> **TEXT BLOCK**
══════════

As discussed in previous chapters, observations are normally distributed. This means that occasionally, large random errors will occur. However, in accordance with theory, this seldom happens. Thus, large errors in data sets are more likely to be blunders than random errors. Common blunders in data sets include number transposition, entry and recording errors, station misidentifications, and others. When blunders are present in a data set, a least squares adjustment may not be possible or will, at a minimum, produce poor or invalid results. To be safe, the results of an adjustment should never be accepted without an analysis of the post-adjustment statistics.

21.2 A PRIORI METHODS FOR DETECTING BLUNDERS IN OBSERVATIONS

image In performing adjustments, it should always be assumed that there are possible observational blunders in the data. Thus, appropriate methods should be used to isolate and remove them. It is especially important to eliminate large blunders prior to the adjustment of nonlinear equations, since blunders can cause the solution to diverge. In this section, several methods are discussed that can be used to isolate blunders in a horizontal adjustment.

21.2.1 Use of the K Matrix

In horizontal surveys, the easiest method available for detecting blunders is to use the redundant observations. When the approximate station coordinates are computed using standard surveying methods, they should be close to their final adjusted values. Thus, the difference between observations computed from the approximate coordinates and their observed values (K matrix) are expected to be small in size. If an observational blunder is present, there are two possible situations that can occur with regard to the K-matrix values. If the observation containing a blunder is not used to compute initial coordinates, its corresponding K-matrix value will be relatively large. However, if an observation with a blunder is used in the computation of the initial station coordinates, the remaining redundant observations to that station will have relatively large values.

══════════

> **DATA EXTRACT**
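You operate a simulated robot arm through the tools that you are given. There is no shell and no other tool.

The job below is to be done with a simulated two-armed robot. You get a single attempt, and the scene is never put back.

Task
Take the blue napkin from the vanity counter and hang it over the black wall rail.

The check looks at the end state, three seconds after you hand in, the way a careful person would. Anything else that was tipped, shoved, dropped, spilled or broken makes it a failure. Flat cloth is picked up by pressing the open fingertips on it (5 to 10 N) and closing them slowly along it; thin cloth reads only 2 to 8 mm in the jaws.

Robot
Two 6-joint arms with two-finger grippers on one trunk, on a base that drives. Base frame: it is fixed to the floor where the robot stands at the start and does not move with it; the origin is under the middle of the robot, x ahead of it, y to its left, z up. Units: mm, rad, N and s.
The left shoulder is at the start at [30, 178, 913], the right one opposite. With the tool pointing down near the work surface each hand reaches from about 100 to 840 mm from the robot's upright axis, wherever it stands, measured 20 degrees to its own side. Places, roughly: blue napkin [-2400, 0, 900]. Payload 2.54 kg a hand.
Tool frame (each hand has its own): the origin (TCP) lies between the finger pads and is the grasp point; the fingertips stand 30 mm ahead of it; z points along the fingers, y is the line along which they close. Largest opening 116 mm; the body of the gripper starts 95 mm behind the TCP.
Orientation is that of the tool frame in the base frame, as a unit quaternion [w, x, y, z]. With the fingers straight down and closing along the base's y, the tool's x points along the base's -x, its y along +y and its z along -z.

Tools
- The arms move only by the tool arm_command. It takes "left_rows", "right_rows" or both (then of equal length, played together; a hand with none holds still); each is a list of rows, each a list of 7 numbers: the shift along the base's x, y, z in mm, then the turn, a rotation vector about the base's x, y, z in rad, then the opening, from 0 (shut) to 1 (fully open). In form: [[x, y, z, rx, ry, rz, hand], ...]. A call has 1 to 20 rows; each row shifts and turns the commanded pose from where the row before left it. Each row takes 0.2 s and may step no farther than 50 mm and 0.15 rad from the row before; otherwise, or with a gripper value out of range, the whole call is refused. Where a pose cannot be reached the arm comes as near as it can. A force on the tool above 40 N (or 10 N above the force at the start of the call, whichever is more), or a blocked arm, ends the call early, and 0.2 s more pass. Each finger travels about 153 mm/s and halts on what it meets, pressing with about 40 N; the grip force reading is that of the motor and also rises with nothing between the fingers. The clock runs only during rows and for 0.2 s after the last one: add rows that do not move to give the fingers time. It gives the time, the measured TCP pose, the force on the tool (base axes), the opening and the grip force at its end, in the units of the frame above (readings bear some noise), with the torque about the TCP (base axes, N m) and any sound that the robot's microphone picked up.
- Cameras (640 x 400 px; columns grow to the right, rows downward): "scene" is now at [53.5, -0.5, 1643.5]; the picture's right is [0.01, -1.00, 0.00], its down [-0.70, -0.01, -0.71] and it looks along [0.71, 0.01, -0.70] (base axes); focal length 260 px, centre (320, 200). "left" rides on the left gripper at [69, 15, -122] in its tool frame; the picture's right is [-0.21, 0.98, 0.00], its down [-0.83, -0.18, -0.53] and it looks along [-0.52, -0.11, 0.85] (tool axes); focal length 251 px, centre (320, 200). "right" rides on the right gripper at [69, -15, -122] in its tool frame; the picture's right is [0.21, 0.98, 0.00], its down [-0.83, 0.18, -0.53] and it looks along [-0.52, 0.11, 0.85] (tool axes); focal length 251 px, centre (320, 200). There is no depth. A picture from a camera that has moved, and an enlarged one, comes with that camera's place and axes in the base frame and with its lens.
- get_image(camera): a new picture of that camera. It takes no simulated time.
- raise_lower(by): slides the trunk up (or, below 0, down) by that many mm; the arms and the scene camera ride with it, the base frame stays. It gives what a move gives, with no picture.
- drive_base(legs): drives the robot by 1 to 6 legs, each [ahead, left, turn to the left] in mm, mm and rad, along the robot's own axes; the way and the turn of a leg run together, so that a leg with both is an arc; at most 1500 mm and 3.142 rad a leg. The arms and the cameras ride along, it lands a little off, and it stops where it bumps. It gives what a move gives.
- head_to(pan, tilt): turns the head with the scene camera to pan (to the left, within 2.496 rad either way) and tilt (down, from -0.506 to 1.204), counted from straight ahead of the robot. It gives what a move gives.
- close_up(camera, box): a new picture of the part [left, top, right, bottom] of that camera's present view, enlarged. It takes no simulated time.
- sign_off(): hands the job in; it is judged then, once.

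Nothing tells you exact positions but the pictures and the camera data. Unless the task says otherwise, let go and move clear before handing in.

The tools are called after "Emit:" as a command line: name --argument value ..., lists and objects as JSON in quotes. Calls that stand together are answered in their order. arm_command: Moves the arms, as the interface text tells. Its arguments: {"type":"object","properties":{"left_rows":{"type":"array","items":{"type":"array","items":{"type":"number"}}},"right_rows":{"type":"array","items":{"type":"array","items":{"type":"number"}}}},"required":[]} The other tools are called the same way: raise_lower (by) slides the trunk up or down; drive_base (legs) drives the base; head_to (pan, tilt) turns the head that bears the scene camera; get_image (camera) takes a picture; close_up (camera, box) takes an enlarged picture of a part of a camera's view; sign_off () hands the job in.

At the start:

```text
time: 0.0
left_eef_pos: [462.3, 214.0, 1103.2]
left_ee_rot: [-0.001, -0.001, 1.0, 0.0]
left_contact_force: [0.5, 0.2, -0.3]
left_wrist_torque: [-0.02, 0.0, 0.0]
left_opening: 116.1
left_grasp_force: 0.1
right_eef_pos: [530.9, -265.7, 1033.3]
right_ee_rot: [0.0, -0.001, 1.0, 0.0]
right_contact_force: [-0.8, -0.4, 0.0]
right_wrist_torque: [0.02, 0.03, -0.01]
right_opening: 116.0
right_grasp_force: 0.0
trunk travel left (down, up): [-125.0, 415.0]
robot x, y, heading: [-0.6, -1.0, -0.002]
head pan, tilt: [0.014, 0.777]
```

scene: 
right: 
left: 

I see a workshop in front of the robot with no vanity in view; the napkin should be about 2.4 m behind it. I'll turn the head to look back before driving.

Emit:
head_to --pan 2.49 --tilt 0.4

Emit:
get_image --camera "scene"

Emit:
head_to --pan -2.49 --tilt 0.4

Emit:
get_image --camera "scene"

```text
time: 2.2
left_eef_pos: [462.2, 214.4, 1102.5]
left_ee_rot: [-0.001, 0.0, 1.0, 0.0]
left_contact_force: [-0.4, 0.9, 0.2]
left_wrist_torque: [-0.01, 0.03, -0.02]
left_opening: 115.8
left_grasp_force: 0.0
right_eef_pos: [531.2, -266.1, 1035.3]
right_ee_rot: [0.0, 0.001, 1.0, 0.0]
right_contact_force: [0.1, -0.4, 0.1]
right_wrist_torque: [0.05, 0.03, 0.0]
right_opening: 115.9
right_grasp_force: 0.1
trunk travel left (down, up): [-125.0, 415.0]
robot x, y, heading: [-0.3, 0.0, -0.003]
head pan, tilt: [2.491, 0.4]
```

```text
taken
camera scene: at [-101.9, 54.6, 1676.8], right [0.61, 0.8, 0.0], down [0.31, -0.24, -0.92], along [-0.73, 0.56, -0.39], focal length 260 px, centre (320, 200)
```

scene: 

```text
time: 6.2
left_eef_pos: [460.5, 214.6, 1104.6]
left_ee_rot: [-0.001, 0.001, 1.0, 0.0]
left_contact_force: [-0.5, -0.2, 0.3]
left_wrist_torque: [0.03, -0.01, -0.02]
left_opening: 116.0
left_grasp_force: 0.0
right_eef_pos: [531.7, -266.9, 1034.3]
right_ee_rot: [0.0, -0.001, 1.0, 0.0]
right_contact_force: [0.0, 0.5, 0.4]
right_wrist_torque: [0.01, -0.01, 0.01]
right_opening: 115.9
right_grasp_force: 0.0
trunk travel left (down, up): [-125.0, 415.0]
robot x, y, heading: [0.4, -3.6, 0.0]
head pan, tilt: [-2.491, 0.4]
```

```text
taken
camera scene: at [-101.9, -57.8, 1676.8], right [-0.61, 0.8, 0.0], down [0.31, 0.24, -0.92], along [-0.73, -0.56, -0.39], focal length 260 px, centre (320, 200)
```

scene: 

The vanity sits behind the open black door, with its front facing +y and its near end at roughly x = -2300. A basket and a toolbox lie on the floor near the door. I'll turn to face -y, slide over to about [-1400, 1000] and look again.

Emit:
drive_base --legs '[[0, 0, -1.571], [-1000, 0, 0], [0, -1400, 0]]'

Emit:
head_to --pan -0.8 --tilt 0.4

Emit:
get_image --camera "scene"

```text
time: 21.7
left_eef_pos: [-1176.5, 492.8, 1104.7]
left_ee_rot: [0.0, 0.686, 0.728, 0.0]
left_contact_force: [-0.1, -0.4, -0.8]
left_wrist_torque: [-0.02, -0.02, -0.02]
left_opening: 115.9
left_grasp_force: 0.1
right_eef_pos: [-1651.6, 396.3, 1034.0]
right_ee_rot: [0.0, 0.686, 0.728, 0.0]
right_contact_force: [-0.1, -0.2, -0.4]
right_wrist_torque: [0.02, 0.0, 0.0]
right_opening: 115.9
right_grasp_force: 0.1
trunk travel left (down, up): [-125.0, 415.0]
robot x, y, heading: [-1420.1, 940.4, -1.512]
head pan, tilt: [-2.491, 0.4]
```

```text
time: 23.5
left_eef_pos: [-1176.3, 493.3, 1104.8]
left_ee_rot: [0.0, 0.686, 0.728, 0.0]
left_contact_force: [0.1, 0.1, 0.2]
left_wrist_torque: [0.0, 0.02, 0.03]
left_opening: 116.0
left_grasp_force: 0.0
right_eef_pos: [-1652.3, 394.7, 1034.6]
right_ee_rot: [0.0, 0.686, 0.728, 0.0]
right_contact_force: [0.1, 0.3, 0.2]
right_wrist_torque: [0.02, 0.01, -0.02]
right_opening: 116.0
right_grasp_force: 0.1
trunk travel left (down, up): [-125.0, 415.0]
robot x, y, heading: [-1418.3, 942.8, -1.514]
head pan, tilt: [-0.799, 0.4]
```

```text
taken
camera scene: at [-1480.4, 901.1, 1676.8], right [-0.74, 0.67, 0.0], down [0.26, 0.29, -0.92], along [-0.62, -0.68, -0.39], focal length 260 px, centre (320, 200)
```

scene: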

══════════

> **WHAT YOU NEED TO DO**
1. Please copy out the portion of the text block from "image In performing" to "a horizontal adjustment." without changes.
2. How does the text block go on? Write the next part.

> **REPLIES**
1.
image In performing adjustments, it should always be assumed that there are possible observational blunders in the data. Thus, appropriate methods should be used to isolate and remove them. It is especially important to eliminate large blunders prior to the adjustment of nonlinear equations, since blunders can cause the solution to diverge. In this section, several methods are discussed that can be used to isolate blunders in a horizontal adjustment.

2.
Figure 21.1 shows the two possible situations. In Figure 21.1(a), a distance blunder is present in line BP and is shown by the length PP′. However, this distance was not used in computing the coordinates of station P and thus, the K-matrix value for BP′BP0 will suggest the presence of a blunder by its relatively large size. In Figure 21.1(b), the distance blunder in BP was used to compute the initial coordinates of station P′. In this case, the redundant angle and distance observations connecting P with A, C, and D will show large discrepancies in the K matrix. In the latter case, it is possible that some redundant observations may agree reasonably with their computed values, since a shift in a station's position can occur along a sight line for an angle, or along a radius for a distance. Still most redundant observations will have large K-matrix values, and thus raise suspicions that a blunder exists in one of the observations used to compute the coordinates of station P.

Geometrical depcition of Presence of distance blunder in computations.

FIGURE 21.1 Presence of distance blunder in computations.

21.2.2 Traverse Closure Checks

As mentioned in Chapter 8, errors can be propagated throughout a traverse to determine the anticipated closure error. Large complex networks can be broken into smaller link and loop traverses to check estimated closure errors against their actual values. When a loop fails to meet its estimated closure, the observations included in the computations should be checked for blunders.

Figure 21.2(a) and (b) shows a graphical technique to isolate a traverse distance blunder and angular blunder, respectively. In Figure 21.2(a), a blunder in distance CD is shown. Notice that the remaining courses, DE and EA, are translated by the blunder in the direction of course CD. Thus, the length of closure line (A′A) will be nearly equal to the length of the blunder in CD with a direction that is consistent with the azimuth of CD. Since other observations contain small random errors, the length and direction of closure line, A′A, will not match the blunder exactly. However when one blunder is present in a traverse, the misclosure and the blunder will be close in both length and direction.

Geometrical depcition of Effects of a single blunder on the traverse closure error.

FIGURE 21.2 Effects of a single blunder on the traverse closure error.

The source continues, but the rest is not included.